In a pessimistic assessment of the nuclear talks in Vienna, diplomats from Britain, France and Germany warned on Monday that "time is running out" to rescue the pact, which they said would very soon become "an empty shell" without progress in negotiations.
Kani tweeted in response that "Some actors persist in their blame game habit, instead of real diplomacy. We proposed our ideas early, and worked constructively and flexibly to narrow gaps."
Referring to the United States and its withdrawal from the nuclear pact in 2018, Kani wrote: "Diplomacy is a two-way street. If there's a real will to remedy the culprit's wrongdoing, the way for a quick, good deal will be paved."
However, US Secretary of State Antony Blinken said last week that Washington continues to pursue diplomacy with Iran because "it remains, at this moment, the best option", but added that it was "actively engaging with allies and partners on alternatives."
Indirect talks between arch-foes Iran and the United States started in April but stopped in June after the election of hardline cleric Ebrahim Raisi, whose negotiating team has returned to Vienna after five months with an uncompromising stance.

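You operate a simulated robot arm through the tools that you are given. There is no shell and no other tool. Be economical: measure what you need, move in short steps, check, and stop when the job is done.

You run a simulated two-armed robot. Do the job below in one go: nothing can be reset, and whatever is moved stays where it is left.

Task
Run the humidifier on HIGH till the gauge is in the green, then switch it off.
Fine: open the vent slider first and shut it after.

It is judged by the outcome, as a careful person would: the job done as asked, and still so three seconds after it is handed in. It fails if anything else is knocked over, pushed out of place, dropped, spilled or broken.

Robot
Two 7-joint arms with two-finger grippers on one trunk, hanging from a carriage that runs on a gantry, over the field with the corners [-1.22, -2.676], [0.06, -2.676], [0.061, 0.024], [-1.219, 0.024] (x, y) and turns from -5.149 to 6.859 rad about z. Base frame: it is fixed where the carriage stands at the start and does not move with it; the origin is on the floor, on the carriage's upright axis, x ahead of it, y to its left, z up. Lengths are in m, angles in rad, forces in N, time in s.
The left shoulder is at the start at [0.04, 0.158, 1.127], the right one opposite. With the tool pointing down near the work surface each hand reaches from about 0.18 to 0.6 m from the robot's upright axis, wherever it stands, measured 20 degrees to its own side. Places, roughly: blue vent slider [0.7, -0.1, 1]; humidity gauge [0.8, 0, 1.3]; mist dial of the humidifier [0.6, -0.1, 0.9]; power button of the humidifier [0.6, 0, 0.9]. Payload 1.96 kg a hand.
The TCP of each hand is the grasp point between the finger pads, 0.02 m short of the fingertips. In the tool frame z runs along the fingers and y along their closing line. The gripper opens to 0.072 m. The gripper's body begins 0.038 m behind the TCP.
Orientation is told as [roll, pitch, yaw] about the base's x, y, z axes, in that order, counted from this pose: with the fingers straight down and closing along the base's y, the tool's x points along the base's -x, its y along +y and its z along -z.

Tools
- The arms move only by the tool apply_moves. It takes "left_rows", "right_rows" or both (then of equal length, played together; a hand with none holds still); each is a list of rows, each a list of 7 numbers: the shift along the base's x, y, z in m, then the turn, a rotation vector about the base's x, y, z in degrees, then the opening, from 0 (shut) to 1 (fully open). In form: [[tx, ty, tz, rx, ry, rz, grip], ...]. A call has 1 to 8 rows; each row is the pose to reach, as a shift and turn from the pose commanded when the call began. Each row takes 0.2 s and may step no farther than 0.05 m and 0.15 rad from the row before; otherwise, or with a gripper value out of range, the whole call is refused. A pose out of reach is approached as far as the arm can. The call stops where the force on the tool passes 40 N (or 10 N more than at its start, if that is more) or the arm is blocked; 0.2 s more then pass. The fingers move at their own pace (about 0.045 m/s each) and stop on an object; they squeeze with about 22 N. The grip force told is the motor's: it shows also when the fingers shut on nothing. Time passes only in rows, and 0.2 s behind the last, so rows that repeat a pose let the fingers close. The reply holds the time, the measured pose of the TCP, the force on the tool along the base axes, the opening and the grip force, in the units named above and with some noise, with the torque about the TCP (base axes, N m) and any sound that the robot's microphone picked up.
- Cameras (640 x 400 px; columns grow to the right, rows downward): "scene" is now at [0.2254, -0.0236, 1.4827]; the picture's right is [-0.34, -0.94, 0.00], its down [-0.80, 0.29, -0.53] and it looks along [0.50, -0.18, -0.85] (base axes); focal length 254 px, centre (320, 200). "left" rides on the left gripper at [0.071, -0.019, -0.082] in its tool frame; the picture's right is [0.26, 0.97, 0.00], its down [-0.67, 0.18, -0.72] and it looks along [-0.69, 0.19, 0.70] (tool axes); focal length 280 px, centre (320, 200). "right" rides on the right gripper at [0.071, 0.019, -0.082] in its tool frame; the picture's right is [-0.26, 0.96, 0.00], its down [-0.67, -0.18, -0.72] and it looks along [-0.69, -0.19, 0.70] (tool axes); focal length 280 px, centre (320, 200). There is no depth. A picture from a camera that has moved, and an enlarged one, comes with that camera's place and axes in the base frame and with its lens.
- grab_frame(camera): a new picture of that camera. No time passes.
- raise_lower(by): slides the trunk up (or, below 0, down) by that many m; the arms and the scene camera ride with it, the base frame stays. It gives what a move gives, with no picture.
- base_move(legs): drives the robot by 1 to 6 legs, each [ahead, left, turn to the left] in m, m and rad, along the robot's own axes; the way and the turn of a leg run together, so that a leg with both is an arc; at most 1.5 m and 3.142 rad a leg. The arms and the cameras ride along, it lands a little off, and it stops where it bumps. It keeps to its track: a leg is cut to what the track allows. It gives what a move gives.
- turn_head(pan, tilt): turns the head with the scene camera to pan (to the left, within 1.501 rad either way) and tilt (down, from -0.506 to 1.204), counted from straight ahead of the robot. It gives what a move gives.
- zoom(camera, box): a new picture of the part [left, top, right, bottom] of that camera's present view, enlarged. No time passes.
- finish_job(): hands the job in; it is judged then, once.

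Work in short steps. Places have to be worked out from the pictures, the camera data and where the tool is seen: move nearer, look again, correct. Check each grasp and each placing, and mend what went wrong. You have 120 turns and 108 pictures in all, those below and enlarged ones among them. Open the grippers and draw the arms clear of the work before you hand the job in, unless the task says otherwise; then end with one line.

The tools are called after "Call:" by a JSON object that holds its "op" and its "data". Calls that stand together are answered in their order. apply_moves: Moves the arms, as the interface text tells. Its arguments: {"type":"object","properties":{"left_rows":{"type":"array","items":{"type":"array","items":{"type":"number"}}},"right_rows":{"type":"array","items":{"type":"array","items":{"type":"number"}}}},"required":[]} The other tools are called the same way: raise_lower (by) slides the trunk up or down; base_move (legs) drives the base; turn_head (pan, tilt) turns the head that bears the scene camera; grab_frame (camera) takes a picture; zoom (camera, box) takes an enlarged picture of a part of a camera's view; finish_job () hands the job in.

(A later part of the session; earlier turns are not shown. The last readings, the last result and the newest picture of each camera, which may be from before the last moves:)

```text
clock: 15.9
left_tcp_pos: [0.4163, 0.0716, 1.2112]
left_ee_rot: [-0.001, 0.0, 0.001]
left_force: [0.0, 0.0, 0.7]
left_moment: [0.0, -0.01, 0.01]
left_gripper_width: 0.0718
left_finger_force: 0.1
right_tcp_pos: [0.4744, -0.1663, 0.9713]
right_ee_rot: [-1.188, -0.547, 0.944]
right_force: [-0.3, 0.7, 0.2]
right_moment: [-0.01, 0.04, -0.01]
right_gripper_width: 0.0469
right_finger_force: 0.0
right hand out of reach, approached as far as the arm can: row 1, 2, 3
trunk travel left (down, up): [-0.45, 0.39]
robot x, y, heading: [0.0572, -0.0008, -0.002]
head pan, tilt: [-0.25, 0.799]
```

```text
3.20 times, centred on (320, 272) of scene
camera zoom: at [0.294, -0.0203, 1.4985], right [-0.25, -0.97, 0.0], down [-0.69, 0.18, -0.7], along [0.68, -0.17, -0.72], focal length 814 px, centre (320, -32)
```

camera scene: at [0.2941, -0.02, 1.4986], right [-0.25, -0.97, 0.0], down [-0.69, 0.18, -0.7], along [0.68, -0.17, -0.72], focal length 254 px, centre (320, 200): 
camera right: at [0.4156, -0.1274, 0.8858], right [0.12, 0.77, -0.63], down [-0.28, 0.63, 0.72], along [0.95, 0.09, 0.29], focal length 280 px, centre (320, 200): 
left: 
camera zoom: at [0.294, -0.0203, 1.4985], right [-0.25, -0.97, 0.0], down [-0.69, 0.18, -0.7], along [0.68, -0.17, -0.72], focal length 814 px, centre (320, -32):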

The stakes in the Vienna talks are high. Failure in the negotiations would carry the risk of a new regional war, with Israel pushing for a tough policy if diplomacy fails to rein in Iran's nuclear work.
Israel's position is that Iran cannot be allowed to become a nuclear threshold state – a stance based on the Islamic republic's repeated threats to annihilate the Jewish state.
Iran maintains that its nuclear pursuits are peaceful – an assertion the West does not share, with concerns over the true state of Tehran's nuclear program growing since the International Atomic Energy Agency admitted it no longer has sufficient access to Iran's nuclear facilities.
During the seventh round of talks, which began on Nov. 29, Iran abandoned any compromises it had made in the previous six, and demanded more, a senior US official has said.
With significant gaps remaining between Iran and the United States on key issues, such as the speed and scope of lifting sanctions and how and when Iran will reverse its nuclear steps, chances of an agreement seem remote.
Iran insists on the immediate removal of all sanctions in a verifiable process. Washington has said it would remove curbs "inconsistent" with the nuclear pact if Iran resumed compliance, implying it would leave in place others such as those imposed under terrorism or human rights measures.
Iran also seeks guarantees that "no US administration" will renege on the pact again. But Biden cannot promise this because the nuclear deal is a non-binding political understanding, not a legally binding treaty.